--- Start COLLECTED DATA ---

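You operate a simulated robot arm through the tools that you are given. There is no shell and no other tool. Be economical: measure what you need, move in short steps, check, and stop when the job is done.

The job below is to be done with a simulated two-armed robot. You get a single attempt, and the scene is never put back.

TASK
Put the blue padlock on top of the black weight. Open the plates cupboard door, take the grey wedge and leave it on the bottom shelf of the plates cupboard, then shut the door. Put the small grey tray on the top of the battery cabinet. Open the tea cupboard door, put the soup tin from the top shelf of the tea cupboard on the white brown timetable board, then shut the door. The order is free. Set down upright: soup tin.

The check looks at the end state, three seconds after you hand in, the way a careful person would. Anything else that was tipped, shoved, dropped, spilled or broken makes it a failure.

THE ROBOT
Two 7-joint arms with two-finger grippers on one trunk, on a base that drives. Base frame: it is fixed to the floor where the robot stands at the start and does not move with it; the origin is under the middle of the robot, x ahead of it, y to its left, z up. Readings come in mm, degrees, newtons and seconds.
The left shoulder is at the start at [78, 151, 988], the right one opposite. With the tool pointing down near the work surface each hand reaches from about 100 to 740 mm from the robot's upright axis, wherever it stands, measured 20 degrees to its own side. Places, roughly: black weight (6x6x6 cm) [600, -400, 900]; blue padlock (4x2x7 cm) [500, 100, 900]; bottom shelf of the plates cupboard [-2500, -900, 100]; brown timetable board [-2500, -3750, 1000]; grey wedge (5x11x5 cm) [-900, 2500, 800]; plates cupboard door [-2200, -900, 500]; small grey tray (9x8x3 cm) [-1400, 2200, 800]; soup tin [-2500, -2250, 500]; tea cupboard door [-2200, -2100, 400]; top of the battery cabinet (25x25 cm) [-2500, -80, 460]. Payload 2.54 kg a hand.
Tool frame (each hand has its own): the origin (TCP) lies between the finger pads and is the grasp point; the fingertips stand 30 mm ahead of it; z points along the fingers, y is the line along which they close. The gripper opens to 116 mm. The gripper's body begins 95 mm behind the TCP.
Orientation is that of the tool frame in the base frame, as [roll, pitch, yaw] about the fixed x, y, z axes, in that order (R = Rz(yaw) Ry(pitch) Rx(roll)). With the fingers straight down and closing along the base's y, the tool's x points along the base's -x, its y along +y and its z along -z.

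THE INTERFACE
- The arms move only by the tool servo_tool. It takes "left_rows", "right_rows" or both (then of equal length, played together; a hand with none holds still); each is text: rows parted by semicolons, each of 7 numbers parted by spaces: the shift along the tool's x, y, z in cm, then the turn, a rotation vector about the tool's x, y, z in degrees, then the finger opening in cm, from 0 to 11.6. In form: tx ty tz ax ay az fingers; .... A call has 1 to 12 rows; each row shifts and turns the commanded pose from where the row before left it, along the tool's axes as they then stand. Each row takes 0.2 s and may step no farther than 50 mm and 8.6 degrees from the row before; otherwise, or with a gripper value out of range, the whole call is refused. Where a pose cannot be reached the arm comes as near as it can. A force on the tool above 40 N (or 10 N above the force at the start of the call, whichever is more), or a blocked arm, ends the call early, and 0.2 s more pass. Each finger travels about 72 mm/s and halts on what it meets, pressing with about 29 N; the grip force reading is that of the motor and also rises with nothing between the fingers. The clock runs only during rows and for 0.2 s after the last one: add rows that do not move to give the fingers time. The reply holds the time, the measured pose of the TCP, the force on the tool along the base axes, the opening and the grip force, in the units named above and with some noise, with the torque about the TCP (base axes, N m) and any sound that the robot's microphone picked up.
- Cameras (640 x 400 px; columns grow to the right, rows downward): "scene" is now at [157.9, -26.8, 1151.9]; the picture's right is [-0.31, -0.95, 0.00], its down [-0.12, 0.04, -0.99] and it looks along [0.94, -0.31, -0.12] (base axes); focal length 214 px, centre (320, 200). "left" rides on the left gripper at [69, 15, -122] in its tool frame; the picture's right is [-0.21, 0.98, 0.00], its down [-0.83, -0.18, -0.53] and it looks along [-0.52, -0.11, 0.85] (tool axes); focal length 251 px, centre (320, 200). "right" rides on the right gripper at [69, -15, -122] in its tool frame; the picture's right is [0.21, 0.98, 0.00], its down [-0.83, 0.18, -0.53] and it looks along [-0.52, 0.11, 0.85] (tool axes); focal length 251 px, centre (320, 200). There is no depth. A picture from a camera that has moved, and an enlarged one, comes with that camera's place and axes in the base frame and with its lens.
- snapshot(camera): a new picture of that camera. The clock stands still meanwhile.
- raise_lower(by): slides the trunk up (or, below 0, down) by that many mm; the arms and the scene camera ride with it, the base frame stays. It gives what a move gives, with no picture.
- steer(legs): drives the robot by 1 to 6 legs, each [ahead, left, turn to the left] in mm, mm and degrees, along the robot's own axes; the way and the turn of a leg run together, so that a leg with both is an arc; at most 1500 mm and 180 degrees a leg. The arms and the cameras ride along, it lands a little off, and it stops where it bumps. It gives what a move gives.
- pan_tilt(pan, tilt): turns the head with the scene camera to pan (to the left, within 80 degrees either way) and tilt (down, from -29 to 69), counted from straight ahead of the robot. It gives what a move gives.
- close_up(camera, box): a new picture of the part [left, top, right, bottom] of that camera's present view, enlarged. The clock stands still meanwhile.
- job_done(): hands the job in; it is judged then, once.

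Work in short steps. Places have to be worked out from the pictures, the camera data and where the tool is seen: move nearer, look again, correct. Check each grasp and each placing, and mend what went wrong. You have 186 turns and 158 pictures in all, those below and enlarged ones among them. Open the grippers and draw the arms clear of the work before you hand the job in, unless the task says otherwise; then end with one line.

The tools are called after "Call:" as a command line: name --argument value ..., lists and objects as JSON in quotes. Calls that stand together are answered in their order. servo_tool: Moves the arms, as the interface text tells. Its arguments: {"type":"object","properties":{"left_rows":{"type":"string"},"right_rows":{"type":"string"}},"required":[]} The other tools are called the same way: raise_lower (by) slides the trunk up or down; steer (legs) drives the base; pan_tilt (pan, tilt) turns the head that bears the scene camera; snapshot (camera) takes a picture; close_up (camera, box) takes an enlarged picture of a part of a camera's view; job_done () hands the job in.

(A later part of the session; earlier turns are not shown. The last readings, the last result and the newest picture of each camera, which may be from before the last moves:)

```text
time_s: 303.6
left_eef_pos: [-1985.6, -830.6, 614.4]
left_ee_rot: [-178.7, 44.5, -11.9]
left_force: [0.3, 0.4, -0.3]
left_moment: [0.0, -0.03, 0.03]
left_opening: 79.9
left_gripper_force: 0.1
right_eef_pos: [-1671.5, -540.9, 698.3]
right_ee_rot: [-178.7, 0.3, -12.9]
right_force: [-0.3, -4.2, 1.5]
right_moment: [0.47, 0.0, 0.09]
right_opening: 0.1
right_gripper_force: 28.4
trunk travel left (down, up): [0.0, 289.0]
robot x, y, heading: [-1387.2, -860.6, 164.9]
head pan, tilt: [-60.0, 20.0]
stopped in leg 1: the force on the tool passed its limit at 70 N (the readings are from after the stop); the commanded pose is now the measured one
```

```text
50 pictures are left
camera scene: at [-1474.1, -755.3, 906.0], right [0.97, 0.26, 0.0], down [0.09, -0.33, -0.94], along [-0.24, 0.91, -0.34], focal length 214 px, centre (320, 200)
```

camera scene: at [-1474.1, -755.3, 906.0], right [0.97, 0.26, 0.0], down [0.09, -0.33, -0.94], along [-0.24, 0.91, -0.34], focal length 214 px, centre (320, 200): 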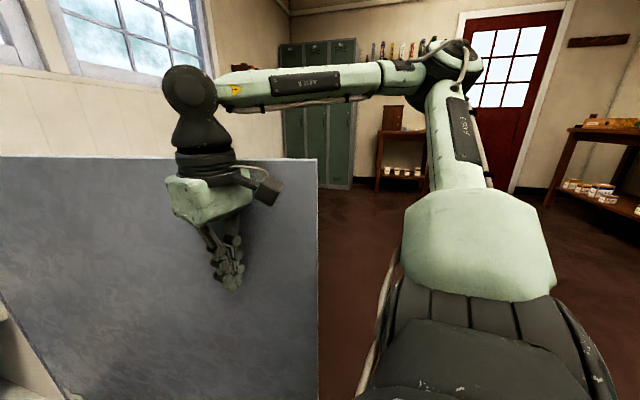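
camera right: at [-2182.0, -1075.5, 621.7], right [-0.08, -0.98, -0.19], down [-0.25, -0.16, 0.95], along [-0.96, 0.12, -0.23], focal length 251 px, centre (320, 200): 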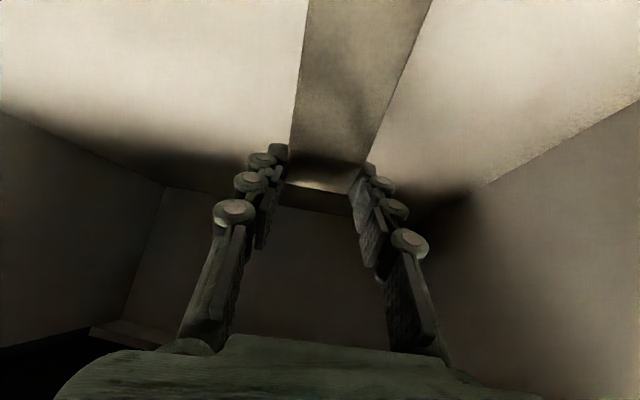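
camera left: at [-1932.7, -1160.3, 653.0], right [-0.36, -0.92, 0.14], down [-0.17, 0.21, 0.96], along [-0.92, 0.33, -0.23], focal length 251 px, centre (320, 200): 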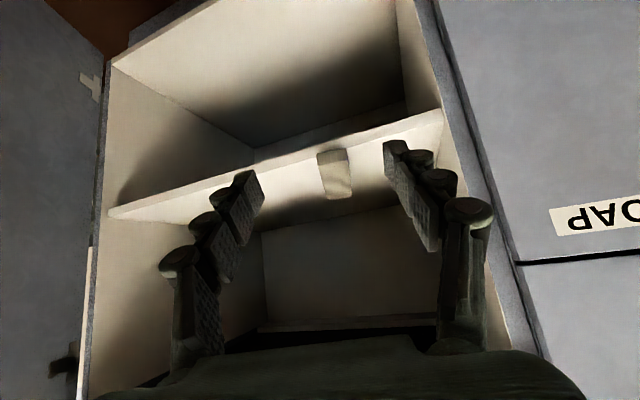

--- End COLLECTED DATA ---

# EXERCISE
Exactly as written, return every line of the listing, but not the pictures. Return a JSON list in which every string is one line; blank lines are skipped.

# EXERCISE RESPONSE
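[
  "You operate a simulated robot arm through the tools that you are given. There is no shell and no other tool. Be economical: measure what you need, move in short steps, check, and stop when the job is done.",
  "The job below is to be done with a simulated two-armed robot. You get a single attempt, and the scene is never put back.",
  "TASK",
  "Put the blue padlock on top of the black weight. Open the plates cupboard door, take the grey wedge and leave it on the bottom shelf of the plates cupboard, then shut the door. Put the small grey tray on the top of the battery cabinet. Open the tea cupboard door, put the soup tin from the top shelf of the tea cupboard on the white brown timetable board, then shut the door. The order is free. Set down upright: soup tin.",
  "The check looks at the end state, three seconds after you hand in, the way a careful person would. Anything else that was tipped, shoved, dropped, spilled or broken makes it a failure.",
  "THE ROBOT",
  "Two 7-joint arms with two-finger grippers on one trunk, on a base that drives. Base frame: it is fixed to the floor where the robot stands at the start and does not move with it; the origin is under the middle of the robot, x ahead of it, y to its left, z up. Readings come in mm, degrees, newtons and seconds.",
  "The left shoulder is at the start at [78, 151, 988], the right one opposite. With the tool pointing down near the work surface each hand reaches from about 100 to 740 mm from the robot's upright axis, wherever it stands, measured 20 degrees to its own side. Places, roughly: black weight (6x6x6 cm) [600, -400, 900]; blue padlock (4x2x7 cm) [500, 100, 900]; bottom shelf of the plates cupboard [-2500, -900, 100]; brown timetable board [-2500, -3750, 1000]; grey wedge (5x11x5 cm) [-900, 2500, 800]; plates cupboard door [-2200, -900, 500]; small grey tray (9x8x3 cm) [-1400, 2200, 800]; soup tin [-2500, -2250, 500]; tea cupboard door [-2200, -2100, 400]; top of the battery cabinet (25x25 cm) [-2500, -80, 460]. Payload 2.54 kg a hand.",
  "Tool frame (each hand has its own): the origin (TCP) lies between the finger pads and is the grasp point; the fingertips stand 30 mm ahead of it; z points along the fingers, y is the line along which they close. The gripper opens to 116 mm. The gripper's body begins 95 mm behind the TCP.",
  "Orientation is that of the tool frame in the base frame, as [roll, pitch, yaw] about the fixed x, y, z axes, in that order (R = Rz(yaw) Ry(pitch) Rx(roll)). With the fingers straight down and closing along the base's y, the tool's x points along the base's -x, its y along +y and its z along -z.",
  "THE INTERFACE",
  "- The arms move only by the tool servo_tool. It takes \"left_rows\", \"right_rows\" or both (then of equal length, played together; a hand with none holds still); each is text: rows parted by semicolons, each of 7 numbers parted by spaces: the shift along the tool's x, y, z in cm, then the turn, a rotation vector about the tool's x, y, z in degrees, then the finger opening in cm, from 0 to 11.6. In form: tx ty tz ax ay az fingers; .... A call has 1 to 12 rows; each row shifts and turns the commanded pose from where the row before left it, along the tool's axes as they then stand. Each row takes 0.2 s and may step no farther than 50 mm and 8.6 degrees from the row before; otherwise, or with a gripper value out of range, the whole call is refused. Where a pose cannot be reached the arm comes as near as it can. A force on the tool above 40 N (or 10 N above the force at the start of the call, whichever is more), or a blocked arm, ends the call early, and 0.2 s more pass. Each finger travels about 72 mm/s and halts on what it meets, pressing with about 29 N; the grip force reading is that of the motor and also rises with nothing between the fingers. The clock runs only during rows and for 0.2 s after the last one: add rows that do not move to give the fingers time. The reply holds the time, the measured pose of the TCP, the force on the tool along the base axes, the opening and the grip force, in the units named above and with some noise, with the torque about the TCP (base axes, N m) and any sound that the robot's microphone picked up.",
  "- Cameras (640 x 400 px; columns grow to the right, rows downward): \"scene\" is now at [157.9, -26.8, 1151.9]; the picture's right is [-0.31, -0.95, 0.00], its down [-0.12, 0.04, -0.99] and it looks along [0.94, -0.31, -0.12] (base axes); focal length 214 px, centre (320, 200). \"left\" rides on the left gripper at [69, 15, -122] in its tool frame; the picture's right is [-0.21, 0.98, 0.00], its down [-0.83, -0.18, -0.53] and it looks along [-0.52, -0.11, 0.85] (tool axes); focal length 251 px, centre (320, 200). \"right\" rides on the right gripper at [69, -15, -122] in its tool frame; the picture's right is [0.21, 0.98, 0.00], its down [-0.83, 0.18, -0.53] and it looks along [-0.52, 0.11, 0.85] (tool axes); focal length 251 px, centre (320, 200). There is no depth. A picture from a camera that has moved, and an enlarged one, comes with that camera's place and axes in the base frame and with its lens.",
  "- snapshot(camera): a new picture of that camera. The clock stands still meanwhile.",
  "- raise_lower(by): slides the trunk up (or, below 0, down) by that many mm; the arms and the scene camera ride with it, the base frame stays. It gives what a move gives, with no picture.",
  "- steer(legs): drives the robot by 1 to 6 legs, each [ahead, left, turn to the left] in mm, mm and degrees, along the robot's own axes; the way and the turn of a leg run together, so that a leg with both is an arc; at most 1500 mm and 180 degrees a leg. The arms and the cameras ride along, it lands a little off, and it stops where it bumps. It gives what a move gives.",
  "- pan_tilt(pan, tilt): turns the head with the scene camera to pan (to the left, within 80 degrees either way) and tilt (down, from -29 to 69), counted from straight ahead of the robot. It gives what a move gives.",
  "- close_up(camera, box): a new picture of the part [left, top, right, bottom] of that camera's present view, enlarged. The clock stands still meanwhile.",
  "- job_done(): hands the job in; it is judged then, once.",
  "Work in short steps. Places have to be worked out from the pictures, the camera data and where the tool is seen: move nearer, look again, correct. Check each grasp and each placing, and mend what went wrong. You have 186 turns and 158 pictures in all, those below and enlarged ones among them. Open the grippers and draw the arms clear of the work before you hand the job in, unless the task says otherwise; then end with one line.",
  "The tools are called after \"Call:\" as a command line: name --argument value ..., lists and objects as JSON in quotes. Calls that stand together are answered in their order. servo_tool: Moves the arms, as the interface text tells. Its arguments: {\"type\":\"object\",\"properties\":{\"left_rows\":{\"type\":\"string\"},\"right_rows\":{\"type\":\"string\"}},\"required\":[]} The other tools are called the same way: raise_lower (by) slides the trunk up or down; steer (legs) drives the base; pan_tilt (pan, tilt) turns the head that bears the scene camera; snapshot (camera) takes a picture; close_up (camera, box) takes an enlarged picture of a part of a camera's view; job_done () hands the job in.",
  "(A later part of the session; earlier turns are not shown. The last readings, the last result and the newest picture of each camera, which may be from before the last moves:)",
  "```text",
  "time_s: 303.6",
  "left_eef_pos: [-1985.6, -830.6, 614.4]",
  "left_ee_rot: [-178.7, 44.5, -11.9]",
  "left_force: [0.3, 0.4, -0.3]",
  "left_moment: [0.0, -0.03, 0.03]",
  "left_opening: 79.9",
  "left_gripper_force: 0.1",
  "right_eef_pos: [-1671.5, -540.9, 698.3]",
  "right_ee_rot: [-178.7, 0.3, -12.9]",
  "right_force: [-0.3, -4.2, 1.5]",
  "right_moment: [0.47, 0.0, 0.09]",
  "right_opening: 0.1",
  "right_gripper_force: 28.4",
  "trunk travel left (down, up): [0.0, 289.0]",
  "robot x, y, heading: [-1387.2, -860.6, 164.9]",
  "head pan, tilt: [-60.0, 20.0]",
  "stopped in leg 1: the force on the tool passed its limit at 70 N (the readings are from after the stop); the commanded pose is now the measured one",
  "```",
  "```text",
  "50 pictures are left",
  "camera scene: at [-1474.1, -755.3, 906.0], right [0.97, 0.26, 0.0], down [0.09, -0.33, -0.94], along [-0.24, 0.91, -0.34], focal length 214 px, centre (320, 200)",
  "```",
  "camera scene: at [-1474.1, -755.3, 906.0], right [0.97, 0.26, 0.0], down [0.09, -0.33, -0.94], along [-0.24, 0.91, -0.34], focal length 214 px, centre (320, 200): ",
  "camera right: at [-2182.0, -1075.5, 621.7], right [-0.08, -0.98, -0.19], down [-0.25, -0.16, 0.95], along [-0.96, 0.12, -0.23], focal length 251 px, centre (320, 200): ",
  "camera left: at [-1932.7, -1160.3, 653.0], right [-0.36, -0.92, 0.14], down [-0.17, 0.21, 0.96], along [-0.92, 0.33, -0.23], focal length 251 px, centre (320, 200): "
]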